Avec sa barbe bien taillée et sa raie sur le côté, Volodomir Kabachenko a une tête de gendre idéal. Son positionnement politique au Parlement colle parfaitement à cette image. De centre-droit, il est à mi-chemin entre l’opposition et le parti de Gouvernement. Pourtant, certains de ses propos nuancés et francs détonnent un peu dans un conflit où la guerre médiatique et la propagande font rage au moins autant que les armes. Rencontre avec Volodomir Kabachenko, député ukrainien, à l’occasion d’un déplacement humanitaire en Ukraine avec l’association Urgence humanitaire.

Breizh-info.com : D’abord, je voudrais vous poser une question un peu provocatrice, mais que se posent un certain nombre d’occidentaux qui observent la guerre en Ukraine ; comptez-vous vraiment récupérer les régions séparatistes ? Est-ce bien raisonnable si vous voulez parvenir à signer la paix avec la Russie ?

Volodomir Kabachenko : L’Ukraine compte 45 millions d’Ukrainiens. Ils ont voté et élu un Parlement qui reflète leur position ; les régions séparatistes appartiennent à l’Ukraine. Nous comptons bien les faire revenir dans le giron national.

Breizh-info.com : Le Président Zelensky a parlé de régler le problème par référendum…

Volodomir Kabachenko : Oui, mais quand ces régions seront libérées ! Comment organiser un référendum fiable alors que ces régions sont occupées, que des millions d’exilés ont fui le pays, et que les soldats sont sur le front ? Pour que le référendum soit juste, il faut que les régions séparatistes puissent voter ; sinon trop de citoyens de l’Ouest seraient tenter de lâcher l’Est pour avoir la paix.
Les négociations entre l’Ukraine et la Russie sont très opaques. Pour ne pas prendre de responsabilité, Zelensky annonce vouloir demander son avis au peuple ; c’est positif, mais impossible techniquement pour le moment.

Breizh-info.com : La reprise de la guerre a vu la création d’une Légion internationale. Les médias occidentaux avancent un chiffre de 20 000 volontaires en se basant sur des assertions ukrainiennes ; qu’en est-il ?
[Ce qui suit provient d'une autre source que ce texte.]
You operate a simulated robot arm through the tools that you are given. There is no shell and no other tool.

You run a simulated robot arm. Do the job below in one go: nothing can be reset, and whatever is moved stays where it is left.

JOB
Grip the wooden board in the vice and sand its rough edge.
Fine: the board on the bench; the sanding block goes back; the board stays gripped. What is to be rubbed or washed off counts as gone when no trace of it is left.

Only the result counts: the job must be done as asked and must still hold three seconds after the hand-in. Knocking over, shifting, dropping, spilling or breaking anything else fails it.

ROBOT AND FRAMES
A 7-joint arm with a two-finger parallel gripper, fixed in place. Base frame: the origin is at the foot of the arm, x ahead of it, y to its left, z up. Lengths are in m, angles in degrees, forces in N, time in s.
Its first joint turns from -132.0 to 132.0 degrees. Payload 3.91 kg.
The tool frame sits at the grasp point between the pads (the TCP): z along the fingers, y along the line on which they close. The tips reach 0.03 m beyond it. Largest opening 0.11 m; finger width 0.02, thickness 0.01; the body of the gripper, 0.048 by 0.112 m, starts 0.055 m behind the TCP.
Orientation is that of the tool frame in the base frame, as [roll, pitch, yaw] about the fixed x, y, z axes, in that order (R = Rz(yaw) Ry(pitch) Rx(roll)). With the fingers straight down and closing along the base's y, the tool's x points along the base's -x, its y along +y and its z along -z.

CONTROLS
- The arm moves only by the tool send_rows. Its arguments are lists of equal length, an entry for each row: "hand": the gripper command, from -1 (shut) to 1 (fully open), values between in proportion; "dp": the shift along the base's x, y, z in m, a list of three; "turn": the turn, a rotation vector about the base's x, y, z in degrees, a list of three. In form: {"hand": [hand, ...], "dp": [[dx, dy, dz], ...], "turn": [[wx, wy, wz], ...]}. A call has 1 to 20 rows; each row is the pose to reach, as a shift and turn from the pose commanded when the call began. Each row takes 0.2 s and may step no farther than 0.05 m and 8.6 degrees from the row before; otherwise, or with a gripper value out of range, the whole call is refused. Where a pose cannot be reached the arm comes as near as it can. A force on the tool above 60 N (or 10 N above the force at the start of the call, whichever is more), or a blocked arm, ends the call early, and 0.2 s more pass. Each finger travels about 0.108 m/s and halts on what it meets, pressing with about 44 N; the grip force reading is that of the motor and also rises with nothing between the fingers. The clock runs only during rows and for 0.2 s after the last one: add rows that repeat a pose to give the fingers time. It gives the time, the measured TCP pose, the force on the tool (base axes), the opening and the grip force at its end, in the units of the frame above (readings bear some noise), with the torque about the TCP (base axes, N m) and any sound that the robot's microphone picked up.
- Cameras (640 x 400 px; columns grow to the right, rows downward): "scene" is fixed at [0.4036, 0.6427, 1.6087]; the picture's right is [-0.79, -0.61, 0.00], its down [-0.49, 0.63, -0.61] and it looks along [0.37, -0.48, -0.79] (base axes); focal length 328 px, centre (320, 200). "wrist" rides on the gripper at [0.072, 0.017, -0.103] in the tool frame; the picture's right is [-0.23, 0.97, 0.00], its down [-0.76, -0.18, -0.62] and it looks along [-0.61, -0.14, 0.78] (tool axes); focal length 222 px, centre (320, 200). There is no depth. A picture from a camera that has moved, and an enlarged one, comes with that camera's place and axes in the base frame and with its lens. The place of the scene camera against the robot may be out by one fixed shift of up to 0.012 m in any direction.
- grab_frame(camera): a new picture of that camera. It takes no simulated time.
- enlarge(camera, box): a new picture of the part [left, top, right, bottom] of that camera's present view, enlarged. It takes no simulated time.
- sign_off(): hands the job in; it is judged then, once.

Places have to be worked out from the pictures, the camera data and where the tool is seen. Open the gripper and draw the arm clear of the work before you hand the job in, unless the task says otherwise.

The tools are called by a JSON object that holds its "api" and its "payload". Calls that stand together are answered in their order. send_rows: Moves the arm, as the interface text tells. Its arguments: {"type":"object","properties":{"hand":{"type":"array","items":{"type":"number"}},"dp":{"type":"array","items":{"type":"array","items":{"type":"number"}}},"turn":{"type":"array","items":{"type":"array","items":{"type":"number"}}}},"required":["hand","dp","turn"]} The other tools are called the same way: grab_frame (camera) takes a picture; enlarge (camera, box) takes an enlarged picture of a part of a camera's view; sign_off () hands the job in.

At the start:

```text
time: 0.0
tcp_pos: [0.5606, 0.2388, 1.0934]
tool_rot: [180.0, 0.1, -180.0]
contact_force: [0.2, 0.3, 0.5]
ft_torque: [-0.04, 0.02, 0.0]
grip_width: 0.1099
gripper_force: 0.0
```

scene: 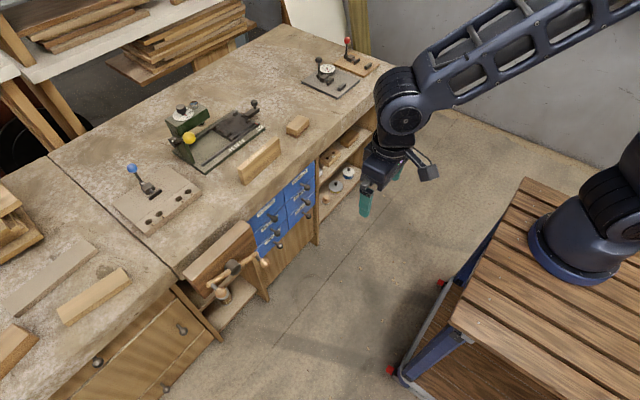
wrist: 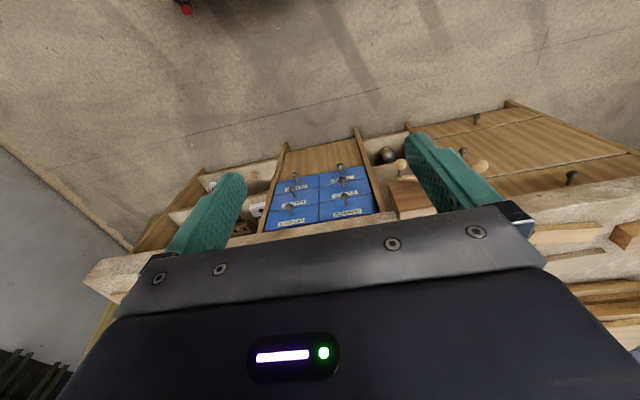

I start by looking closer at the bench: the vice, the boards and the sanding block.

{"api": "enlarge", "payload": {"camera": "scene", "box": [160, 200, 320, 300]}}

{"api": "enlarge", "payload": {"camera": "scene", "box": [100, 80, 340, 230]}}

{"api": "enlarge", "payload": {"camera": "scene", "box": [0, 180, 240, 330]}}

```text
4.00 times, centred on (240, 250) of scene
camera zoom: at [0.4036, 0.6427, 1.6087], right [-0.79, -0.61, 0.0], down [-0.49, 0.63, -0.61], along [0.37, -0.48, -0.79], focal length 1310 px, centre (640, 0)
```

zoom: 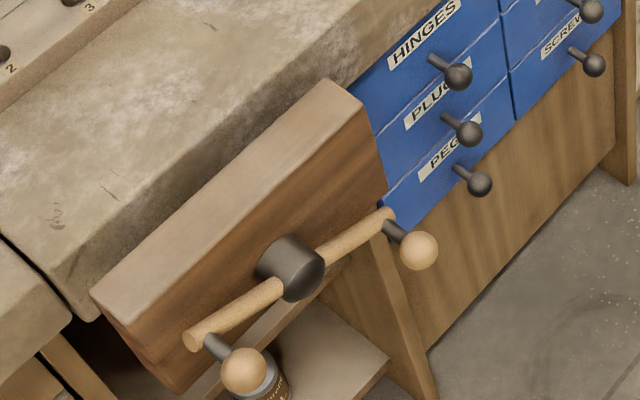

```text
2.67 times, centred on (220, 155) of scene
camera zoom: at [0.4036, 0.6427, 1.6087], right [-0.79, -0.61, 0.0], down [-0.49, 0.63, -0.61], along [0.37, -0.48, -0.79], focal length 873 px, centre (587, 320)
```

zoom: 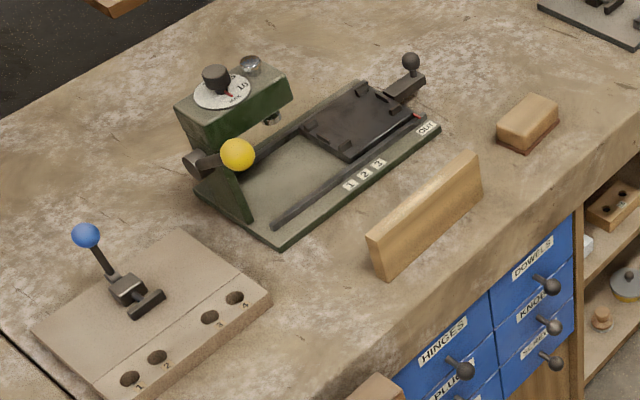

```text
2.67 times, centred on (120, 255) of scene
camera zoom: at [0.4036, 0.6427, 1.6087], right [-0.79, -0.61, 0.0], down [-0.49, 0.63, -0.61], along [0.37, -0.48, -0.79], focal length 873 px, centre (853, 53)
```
Volodomir Kabachenko : Il y a en effet eu énormément de demandes. Mais en réalité, il y a 4 ou 500 volontaires internationaux. Les conditions requises ont agi comme un filtre ; il faut parler anglais correctement et avoir de l’expérience militaire. Il y a des gens du monde entier cependant ; Taïwan, Finlande, Brésil, monde anglo-saxon etc.

Breizh-info.com : Que répondez-vous aux accusations de nazisme avancées par la Russie comme raison de l’invasion ?
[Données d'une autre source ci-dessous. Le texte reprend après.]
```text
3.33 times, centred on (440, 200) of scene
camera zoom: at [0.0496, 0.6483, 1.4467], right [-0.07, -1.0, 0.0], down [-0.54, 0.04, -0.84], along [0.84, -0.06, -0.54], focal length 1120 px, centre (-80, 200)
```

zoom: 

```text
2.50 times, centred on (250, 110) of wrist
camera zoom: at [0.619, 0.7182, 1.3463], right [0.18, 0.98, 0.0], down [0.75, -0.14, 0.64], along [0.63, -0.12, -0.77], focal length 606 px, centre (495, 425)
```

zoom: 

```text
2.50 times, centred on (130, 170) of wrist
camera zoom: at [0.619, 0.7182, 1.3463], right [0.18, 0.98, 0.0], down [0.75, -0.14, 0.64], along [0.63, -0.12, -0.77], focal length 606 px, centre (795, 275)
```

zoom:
Volodomir Kabachenko : Elles sont ineptes. De quels nazis parlez-vous ?

Breizh-info.com : Azov par exemple…

Volodomir Kabachenko : Soyons clairs ; avec le début de la guerre en 2014, nous sommes tous devenus nationalistes. Tous. Et lorsqu’il parle de dénazification, Poutine vise tous les nationalistes, pas seulement les « nazis ». Or tous les ukrainiens sont nationalistes désormais !
Concernant Azov, c’est une minorité. On reproche à l’Ukraine de ne pas les écarter mais je vais vous le dire franchement ; les hommes du bataillon Azov sont extrêmement professionnels, très efficaces, et disons-le, héroïques. C’est la raison pour laquelle ils ont été rejoints par des milliers de personnes qui ne partagent pas forcément toutes leurs idées politiques. En temps normal, ils seraient des ennemis politiques pour moi ; mais nous sommes en période de guerre, le mot d’ordre est l’Union Sacrée !

Le bataillon Azov est agité par les russes pour faire peur ! Comme le régiment Wagner ou les Tchétchènes côté occidental ; tout cela est de la propagande médiatique.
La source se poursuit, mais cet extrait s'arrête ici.